Passage given ▸
Andrew L. Pecora, MD
It worked in the “Wizard of Oz”; that is, it took a house to kill the Wicked Witch of the East; whereas, I doubt a marble would have been effective. Similarly, when using high energy protons (1.6 x 10-27 kg) in place of photons (electrons, 9.1 x 10-31 kg), the sheer larger relative mass and nuanced distribution of energy (Bragg peak) attributed to protons would seemingly confer a clear advantage to protons over photons when trying to kill cancer. As with many new advances in medicine, the relevant debate is not efficacy or safety but cost and value.
Proton therapy is exciting because it’s a powerful new tool.
Proton development work began in the early 1950s when physicists were able to create enough energy using powerful magnets to accelerate protons to high speeds. Remember from high school physics that anything with mass requires increasingly more energy to reach the speed of light, so by definition electrons (lighter) can go faster than protons (heavier) at any given energy level. Also remember Einstein’s famous equation E=mc2, which is the key to why protons weighing 10,000 times more than electrons do not need to travel as fast as electrons to deliver an equal wallop. One last piece of physics trivia is that it took a very large (building size) array of magnets and a lot of money (over $100 million) to bring to market the first proton beam unit. The story did not stop there, because advances in technology have enabled new proton beam units to come to market with even more powerful magnets and other features, allowing units to be much smaller and less expensive (around $25 million). Nonetheless, cost versus value remains the issue of the day.

Provided data ▸

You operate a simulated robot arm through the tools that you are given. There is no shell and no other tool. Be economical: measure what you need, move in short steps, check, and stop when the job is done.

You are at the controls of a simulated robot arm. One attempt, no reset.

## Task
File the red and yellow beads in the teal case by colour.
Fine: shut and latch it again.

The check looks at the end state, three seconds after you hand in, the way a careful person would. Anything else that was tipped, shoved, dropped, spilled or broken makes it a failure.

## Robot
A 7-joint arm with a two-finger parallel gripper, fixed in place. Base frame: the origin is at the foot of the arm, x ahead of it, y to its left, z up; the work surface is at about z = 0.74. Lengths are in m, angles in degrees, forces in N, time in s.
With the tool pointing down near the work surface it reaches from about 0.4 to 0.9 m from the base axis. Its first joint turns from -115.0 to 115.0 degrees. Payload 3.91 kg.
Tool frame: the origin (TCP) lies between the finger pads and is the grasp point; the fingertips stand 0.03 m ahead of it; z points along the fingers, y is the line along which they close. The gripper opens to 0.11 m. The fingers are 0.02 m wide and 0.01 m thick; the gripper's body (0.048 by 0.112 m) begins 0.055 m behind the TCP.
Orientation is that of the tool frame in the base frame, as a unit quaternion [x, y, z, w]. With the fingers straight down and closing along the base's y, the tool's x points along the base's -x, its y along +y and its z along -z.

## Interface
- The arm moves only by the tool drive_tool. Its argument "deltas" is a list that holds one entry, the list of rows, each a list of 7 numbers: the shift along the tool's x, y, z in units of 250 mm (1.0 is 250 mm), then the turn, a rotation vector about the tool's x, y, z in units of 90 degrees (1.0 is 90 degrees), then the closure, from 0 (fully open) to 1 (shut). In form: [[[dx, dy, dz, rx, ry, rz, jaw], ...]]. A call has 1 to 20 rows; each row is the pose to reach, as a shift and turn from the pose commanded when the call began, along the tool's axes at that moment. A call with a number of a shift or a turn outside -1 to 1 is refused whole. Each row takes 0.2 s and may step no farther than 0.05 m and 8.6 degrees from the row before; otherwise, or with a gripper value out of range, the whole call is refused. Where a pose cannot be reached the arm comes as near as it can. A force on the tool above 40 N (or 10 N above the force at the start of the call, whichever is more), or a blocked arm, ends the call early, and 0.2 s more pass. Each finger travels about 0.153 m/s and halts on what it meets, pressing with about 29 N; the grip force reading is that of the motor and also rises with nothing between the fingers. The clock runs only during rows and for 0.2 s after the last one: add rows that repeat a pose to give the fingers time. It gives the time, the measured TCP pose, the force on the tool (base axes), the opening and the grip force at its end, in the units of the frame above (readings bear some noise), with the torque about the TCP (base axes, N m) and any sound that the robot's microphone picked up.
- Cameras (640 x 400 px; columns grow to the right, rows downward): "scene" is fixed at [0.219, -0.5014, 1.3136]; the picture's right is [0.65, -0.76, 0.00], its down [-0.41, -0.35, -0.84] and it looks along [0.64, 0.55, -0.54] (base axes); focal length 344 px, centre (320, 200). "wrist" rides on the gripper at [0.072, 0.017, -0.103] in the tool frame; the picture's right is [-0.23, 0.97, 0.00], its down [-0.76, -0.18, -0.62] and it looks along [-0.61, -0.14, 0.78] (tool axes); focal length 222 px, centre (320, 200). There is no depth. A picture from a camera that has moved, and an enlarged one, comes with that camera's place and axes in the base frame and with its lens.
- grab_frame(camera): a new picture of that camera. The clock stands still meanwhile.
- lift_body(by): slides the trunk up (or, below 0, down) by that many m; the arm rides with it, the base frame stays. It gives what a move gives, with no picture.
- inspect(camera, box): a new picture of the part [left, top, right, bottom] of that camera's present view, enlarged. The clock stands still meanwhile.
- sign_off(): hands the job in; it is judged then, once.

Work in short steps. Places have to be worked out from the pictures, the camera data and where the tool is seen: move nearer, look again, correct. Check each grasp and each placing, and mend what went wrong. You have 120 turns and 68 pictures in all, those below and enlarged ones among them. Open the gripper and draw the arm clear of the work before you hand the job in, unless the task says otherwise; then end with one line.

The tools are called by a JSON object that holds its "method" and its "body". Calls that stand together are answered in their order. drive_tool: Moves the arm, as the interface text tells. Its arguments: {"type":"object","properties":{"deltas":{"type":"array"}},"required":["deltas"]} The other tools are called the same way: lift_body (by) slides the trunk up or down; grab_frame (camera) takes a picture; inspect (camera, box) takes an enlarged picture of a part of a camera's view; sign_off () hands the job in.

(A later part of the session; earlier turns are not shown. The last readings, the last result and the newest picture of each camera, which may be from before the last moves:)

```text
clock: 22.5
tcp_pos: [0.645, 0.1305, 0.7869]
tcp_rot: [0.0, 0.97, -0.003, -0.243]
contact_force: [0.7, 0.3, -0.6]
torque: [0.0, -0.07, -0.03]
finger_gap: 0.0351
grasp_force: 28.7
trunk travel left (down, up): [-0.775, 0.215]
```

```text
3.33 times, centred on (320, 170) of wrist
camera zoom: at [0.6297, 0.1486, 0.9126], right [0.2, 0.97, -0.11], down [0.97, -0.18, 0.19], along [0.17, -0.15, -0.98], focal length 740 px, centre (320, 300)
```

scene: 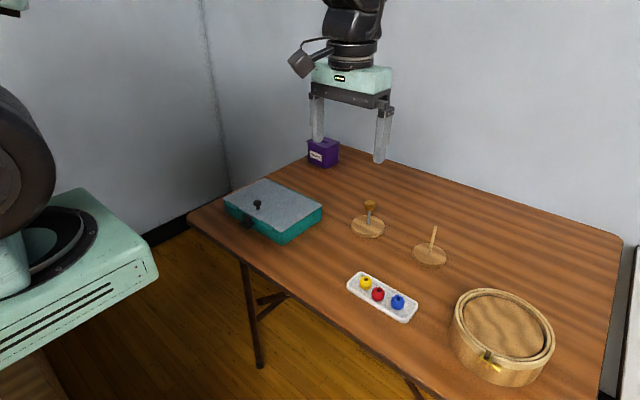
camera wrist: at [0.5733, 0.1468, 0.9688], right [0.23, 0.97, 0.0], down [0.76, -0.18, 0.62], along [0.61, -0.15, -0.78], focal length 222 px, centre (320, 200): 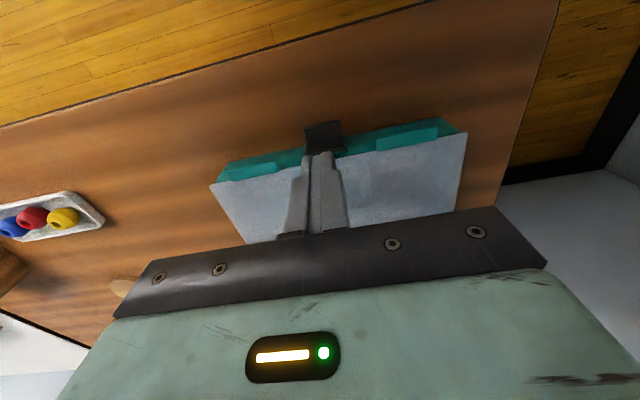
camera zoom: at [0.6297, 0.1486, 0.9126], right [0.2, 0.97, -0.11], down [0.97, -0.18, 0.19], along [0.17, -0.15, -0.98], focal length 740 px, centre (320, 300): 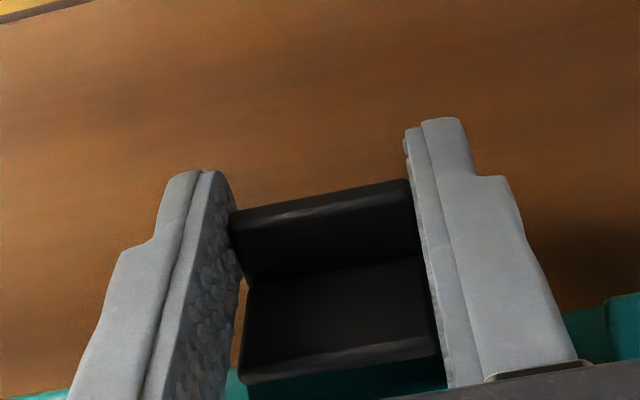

Written tasks ▸
[a] Locate "Andrew L. Pecora, MD" and "cost and value." in the passage given, and write out these words with everything between them.
[b] Go on with the passage given that begins "Andrew L. Pecora, MD" from its last line.

Task-by-task answers ▸
[a]
Andrew L. Pecora, MD
It worked in the “Wizard of Oz”; that is, it took a house to kill the Wicked Witch of the East; whereas, I doubt a marble would have been effective. Similarly, when using high energy protons (1.6 x 10-27 kg) in place of photons (electrons, 9.1 x 10-31 kg), the sheer larger relative mass and nuanced distribution of energy (Bragg peak) attributed to protons would seemingly confer a clear advantage to protons over photons when trying to kill cancer. As with many new advances in medicine, the relevant debate is not efficacy or safety but cost and value.

[b]
There are clear success stories in proton beam therapy. The Bragg peak distribution of energy allows access to deep-seated tumors (ie, base of brain) and tumors in difficult anatomic areas (ie, head and neck cancer) without excessive damage to normal tissue. Unlike photons that deliver their energy along the entire tract of the beam, protons deposit their energy in a very narrow tract with little before or after the Bragg peak of distribution. So, with a seeming advantage, why all of the controversy? Studies of older and more expensive forms of proton
technology have not shown clear efficacy or toxicity advantages that might justify the cost. Given the capital investment required to assemble and operate even a modern proton beam unit, a large number of patients would need to be treated daily in order to generate a return on investment, or else the patient charge for proton therapy would have to be significantly greater than current reimbursement for photonbased intensity modulated radiation therapy. So far, the market is not supporting a significantly greater charge, so it has become a volume play.
The problem is that pediatric brain tumors—for which proton therapy is clearly superior—are rare, and common malignancies may not require proton therapy—at least, not at the current value equation.
As the cost comes down due to new technologies and as studies mature, maybe the value equation for common malignancies will favor proton beam therapy. However, it is hard to imagine how throwing a house will ever be as cost-efficient as throwing a marble.